Sept. 21: A debate has begun among Islamic scholars reflecting the dilemma in the community over a panchayat's decision to return Gudiya, who is carrying her second husband's child, to Kargil PoW Mohammad Arif.

Gudiya was married to Taufiq a few years after Arif, a sapper, was captured in Pakistan and declared an 'absconder' in India.

The scholars said Arif was within his rights to ask for his wife back as the Shariat envisages a mandatory nine-year period of absence before a marriage is annulled.
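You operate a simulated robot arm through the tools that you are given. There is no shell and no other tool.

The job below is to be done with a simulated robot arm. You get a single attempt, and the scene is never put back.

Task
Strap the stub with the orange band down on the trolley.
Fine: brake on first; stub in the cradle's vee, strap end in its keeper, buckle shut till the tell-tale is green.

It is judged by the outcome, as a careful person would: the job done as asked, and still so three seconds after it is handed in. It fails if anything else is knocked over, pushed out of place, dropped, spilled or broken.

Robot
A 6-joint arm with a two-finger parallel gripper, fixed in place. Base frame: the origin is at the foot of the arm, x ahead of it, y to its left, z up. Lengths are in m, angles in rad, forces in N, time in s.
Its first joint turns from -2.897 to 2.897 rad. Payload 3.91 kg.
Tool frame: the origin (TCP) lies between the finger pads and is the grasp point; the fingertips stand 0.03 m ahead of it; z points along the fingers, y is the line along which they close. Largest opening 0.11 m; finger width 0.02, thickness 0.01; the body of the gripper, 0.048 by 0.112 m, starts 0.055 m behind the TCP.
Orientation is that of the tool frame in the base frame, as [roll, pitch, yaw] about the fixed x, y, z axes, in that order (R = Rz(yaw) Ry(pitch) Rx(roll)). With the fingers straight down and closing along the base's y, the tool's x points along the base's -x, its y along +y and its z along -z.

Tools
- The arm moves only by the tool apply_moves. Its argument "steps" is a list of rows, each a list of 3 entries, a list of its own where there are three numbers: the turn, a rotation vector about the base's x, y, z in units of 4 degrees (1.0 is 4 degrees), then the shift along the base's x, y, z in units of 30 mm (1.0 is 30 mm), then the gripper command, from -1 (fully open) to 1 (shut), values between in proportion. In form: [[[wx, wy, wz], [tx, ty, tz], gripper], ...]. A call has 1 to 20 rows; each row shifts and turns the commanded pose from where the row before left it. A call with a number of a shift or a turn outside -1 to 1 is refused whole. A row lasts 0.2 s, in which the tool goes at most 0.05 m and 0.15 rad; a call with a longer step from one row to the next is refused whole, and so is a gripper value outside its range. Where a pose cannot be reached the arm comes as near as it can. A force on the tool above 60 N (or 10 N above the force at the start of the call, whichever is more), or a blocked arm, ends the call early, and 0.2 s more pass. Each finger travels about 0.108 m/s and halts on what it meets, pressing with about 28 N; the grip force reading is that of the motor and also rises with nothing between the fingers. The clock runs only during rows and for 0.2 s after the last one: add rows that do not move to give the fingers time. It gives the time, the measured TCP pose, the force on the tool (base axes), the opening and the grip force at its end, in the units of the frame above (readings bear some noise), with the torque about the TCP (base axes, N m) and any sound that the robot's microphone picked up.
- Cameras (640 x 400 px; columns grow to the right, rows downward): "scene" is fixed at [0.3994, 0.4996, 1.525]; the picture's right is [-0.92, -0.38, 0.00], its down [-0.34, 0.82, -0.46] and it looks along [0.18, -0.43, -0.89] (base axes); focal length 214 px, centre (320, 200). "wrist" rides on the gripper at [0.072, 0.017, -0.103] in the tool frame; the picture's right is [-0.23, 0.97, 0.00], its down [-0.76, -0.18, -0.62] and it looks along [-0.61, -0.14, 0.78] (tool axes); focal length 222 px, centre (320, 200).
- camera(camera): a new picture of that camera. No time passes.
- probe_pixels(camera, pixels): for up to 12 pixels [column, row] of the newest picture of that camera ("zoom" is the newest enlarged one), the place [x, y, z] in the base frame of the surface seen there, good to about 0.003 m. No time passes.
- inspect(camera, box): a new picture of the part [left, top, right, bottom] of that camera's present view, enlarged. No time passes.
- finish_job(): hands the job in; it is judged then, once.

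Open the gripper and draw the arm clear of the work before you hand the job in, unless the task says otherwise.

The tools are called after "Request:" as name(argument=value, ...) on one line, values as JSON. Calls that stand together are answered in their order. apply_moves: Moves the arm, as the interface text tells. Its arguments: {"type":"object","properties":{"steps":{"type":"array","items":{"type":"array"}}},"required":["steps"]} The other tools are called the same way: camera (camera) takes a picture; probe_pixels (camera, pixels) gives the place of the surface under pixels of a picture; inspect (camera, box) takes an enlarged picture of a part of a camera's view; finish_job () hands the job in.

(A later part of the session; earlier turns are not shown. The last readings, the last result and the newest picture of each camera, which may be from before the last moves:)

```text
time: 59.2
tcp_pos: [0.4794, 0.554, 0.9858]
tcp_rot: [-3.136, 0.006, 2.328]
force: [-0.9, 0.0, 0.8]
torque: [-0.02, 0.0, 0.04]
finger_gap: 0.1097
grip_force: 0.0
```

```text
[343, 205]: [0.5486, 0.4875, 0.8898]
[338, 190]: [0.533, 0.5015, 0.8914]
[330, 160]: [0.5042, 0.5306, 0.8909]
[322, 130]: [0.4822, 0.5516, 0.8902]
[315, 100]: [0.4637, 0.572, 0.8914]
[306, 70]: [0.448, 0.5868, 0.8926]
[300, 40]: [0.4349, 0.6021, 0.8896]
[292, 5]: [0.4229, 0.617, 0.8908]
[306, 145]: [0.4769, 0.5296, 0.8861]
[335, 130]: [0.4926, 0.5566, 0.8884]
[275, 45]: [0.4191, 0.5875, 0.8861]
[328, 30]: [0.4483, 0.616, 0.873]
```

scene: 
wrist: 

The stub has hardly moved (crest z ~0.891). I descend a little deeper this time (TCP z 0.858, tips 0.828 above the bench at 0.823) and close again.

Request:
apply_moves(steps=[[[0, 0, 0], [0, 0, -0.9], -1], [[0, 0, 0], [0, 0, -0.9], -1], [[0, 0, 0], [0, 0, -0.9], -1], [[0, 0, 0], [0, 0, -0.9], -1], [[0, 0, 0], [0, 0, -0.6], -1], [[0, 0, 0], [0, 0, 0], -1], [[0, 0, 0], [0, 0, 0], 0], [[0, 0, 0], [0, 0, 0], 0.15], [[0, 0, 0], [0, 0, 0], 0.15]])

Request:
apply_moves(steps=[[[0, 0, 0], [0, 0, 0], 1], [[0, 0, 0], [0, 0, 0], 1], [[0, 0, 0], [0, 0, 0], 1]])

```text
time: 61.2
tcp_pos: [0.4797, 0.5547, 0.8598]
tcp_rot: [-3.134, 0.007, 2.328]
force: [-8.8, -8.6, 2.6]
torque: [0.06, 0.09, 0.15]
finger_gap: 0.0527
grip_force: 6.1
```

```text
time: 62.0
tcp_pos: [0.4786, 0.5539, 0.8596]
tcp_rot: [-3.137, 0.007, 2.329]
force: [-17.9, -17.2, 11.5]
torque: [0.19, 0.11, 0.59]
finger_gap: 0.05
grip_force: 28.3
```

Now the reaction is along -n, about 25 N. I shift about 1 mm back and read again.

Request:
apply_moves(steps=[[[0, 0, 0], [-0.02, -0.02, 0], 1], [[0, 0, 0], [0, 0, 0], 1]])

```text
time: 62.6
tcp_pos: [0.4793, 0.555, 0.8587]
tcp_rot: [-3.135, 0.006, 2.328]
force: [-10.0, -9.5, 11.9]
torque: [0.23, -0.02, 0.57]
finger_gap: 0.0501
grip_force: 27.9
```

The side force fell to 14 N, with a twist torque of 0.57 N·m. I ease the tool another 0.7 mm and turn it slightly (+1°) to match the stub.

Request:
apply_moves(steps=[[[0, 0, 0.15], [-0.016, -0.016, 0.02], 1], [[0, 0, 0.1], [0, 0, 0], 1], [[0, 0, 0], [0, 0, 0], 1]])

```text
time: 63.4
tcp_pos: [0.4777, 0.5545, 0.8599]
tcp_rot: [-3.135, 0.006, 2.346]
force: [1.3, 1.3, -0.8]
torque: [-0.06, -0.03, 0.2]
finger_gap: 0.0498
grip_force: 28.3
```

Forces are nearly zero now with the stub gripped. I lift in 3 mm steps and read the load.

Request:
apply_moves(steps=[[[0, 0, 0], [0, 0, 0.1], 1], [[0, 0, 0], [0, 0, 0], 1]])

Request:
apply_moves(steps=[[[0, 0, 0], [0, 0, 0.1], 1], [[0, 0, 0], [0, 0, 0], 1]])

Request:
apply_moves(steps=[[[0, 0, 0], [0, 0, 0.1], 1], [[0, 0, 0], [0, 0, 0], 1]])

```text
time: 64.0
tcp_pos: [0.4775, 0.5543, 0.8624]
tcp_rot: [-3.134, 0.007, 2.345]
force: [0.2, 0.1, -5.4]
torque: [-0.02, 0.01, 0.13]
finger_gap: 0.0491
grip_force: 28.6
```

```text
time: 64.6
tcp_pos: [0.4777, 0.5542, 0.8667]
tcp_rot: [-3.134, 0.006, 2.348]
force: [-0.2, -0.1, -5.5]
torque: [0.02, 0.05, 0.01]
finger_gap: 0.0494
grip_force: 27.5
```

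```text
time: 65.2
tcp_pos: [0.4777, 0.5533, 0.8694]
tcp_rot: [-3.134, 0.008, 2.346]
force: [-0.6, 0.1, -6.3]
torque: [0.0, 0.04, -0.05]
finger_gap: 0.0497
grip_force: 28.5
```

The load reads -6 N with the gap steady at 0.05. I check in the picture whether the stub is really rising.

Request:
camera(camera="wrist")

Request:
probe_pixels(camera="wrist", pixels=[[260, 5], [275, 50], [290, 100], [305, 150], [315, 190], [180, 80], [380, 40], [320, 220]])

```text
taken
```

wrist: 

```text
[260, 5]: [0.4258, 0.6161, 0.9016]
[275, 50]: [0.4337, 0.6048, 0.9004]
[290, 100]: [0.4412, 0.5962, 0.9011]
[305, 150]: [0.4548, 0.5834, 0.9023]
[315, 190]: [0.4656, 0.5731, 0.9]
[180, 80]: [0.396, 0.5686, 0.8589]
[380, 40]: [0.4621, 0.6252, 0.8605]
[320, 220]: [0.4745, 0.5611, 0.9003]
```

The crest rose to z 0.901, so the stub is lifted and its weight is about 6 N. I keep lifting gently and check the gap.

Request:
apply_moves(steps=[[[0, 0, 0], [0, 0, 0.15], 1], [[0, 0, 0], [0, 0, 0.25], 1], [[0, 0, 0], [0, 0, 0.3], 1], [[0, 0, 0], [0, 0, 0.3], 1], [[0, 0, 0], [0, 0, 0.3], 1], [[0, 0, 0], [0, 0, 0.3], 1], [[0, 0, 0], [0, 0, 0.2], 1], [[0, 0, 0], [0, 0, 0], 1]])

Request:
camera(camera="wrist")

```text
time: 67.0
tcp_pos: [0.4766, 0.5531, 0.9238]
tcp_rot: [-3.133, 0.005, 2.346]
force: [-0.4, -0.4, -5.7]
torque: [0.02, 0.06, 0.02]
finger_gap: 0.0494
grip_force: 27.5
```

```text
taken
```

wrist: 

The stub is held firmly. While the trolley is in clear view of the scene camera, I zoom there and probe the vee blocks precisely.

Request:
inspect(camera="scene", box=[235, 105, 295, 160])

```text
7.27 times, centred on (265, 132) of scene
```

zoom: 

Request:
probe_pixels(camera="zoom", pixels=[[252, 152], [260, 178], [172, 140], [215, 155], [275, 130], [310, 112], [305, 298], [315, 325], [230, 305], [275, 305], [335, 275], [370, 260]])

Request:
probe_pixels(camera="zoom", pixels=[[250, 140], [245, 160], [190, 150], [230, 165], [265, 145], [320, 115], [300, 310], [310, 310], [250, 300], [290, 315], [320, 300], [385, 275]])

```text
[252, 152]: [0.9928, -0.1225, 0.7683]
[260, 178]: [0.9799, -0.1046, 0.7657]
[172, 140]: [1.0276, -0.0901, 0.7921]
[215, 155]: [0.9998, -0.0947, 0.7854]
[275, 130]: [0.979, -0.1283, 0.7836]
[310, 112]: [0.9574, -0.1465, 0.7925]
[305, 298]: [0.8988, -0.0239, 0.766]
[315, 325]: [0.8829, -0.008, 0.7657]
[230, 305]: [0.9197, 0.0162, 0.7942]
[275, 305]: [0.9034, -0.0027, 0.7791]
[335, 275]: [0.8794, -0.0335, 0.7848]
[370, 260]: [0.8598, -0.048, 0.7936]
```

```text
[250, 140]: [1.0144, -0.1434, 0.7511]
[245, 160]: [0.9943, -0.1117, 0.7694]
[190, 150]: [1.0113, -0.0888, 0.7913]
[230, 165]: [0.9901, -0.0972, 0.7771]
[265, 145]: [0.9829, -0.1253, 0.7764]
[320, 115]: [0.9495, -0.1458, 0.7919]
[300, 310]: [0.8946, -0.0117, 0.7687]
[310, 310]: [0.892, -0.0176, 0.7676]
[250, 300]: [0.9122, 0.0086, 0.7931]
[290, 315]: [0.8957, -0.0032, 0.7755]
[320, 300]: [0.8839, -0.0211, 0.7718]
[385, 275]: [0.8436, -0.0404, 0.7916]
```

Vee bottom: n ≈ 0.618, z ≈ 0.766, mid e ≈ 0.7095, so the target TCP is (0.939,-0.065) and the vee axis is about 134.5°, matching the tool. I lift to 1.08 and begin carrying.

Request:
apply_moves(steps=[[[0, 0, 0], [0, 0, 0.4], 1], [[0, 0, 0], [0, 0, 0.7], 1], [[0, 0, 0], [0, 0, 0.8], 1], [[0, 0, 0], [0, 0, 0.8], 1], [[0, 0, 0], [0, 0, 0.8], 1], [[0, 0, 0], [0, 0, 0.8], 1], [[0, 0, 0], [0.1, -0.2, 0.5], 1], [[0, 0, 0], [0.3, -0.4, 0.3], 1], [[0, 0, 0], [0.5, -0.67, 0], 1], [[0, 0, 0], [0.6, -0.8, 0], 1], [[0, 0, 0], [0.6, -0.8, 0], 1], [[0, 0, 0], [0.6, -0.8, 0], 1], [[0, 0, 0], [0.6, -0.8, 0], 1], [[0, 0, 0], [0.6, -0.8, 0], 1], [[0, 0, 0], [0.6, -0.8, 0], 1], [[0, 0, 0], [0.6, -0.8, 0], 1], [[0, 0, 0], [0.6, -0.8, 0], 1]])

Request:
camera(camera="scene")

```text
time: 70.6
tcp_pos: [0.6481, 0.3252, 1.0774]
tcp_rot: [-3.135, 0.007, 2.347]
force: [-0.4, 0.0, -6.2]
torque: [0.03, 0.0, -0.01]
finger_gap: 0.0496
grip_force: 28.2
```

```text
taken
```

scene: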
'The girl's side should have approached a Shariat court for a fatwa instead of getting her married to Taufiq,' said Naeem-ur-Rahman Siddiqui, a Lucknow-based Nadwa scholar close to Maulana Rabey Nadvi, chairman of the All India Muslim Personal Law Board.

Naeem, also secretary of the Islamic Society of India, said Taufiq would have to bear all the expenses of the baby. If it is a girl, Islamic laws give the mother custody till she attains puberty. A boy has to stay with her till he is seven.

Bhopal-based Qazi Razzarak said the episode underlined the need for a countrywide network of Shariat courts. He said such a proposal was pending with the law board.

Naeem offered a possible solution. 'Given the fact that Gudiya is carrying Taufiq's baby, Arif can pronounce talaq and the two can reunite.' But he seems unlikely to do so.

Under Islamic laws, Gudiya could seek separation under the khula provisions. But the prospect is bleak because though the move is initiated by the woman, it needs the husband's consent to succeed.

A few women intellectuals in the community feel Gudiya has to stand up. 'Muslim laws give greater voice to the woman. It is the woman who has to ultimately decide who she wants to stay with,' said Seema Alavi, member of the Jamia Millia Islamia history department.

Congress MP Mohsina Kidwai agreed. 'Islam does give her voice. Shariat gives her the right to make a choice.'

Taufiq's demand

The emotive battle took a turn today with Taufiq and his family demanding another panchayat to decide the fate of the unborn child. Taufiq said his wife was very important to him and whatever decision is taken should be made keeping her and the child's interest in mind. 'One should not play with her life,' he said.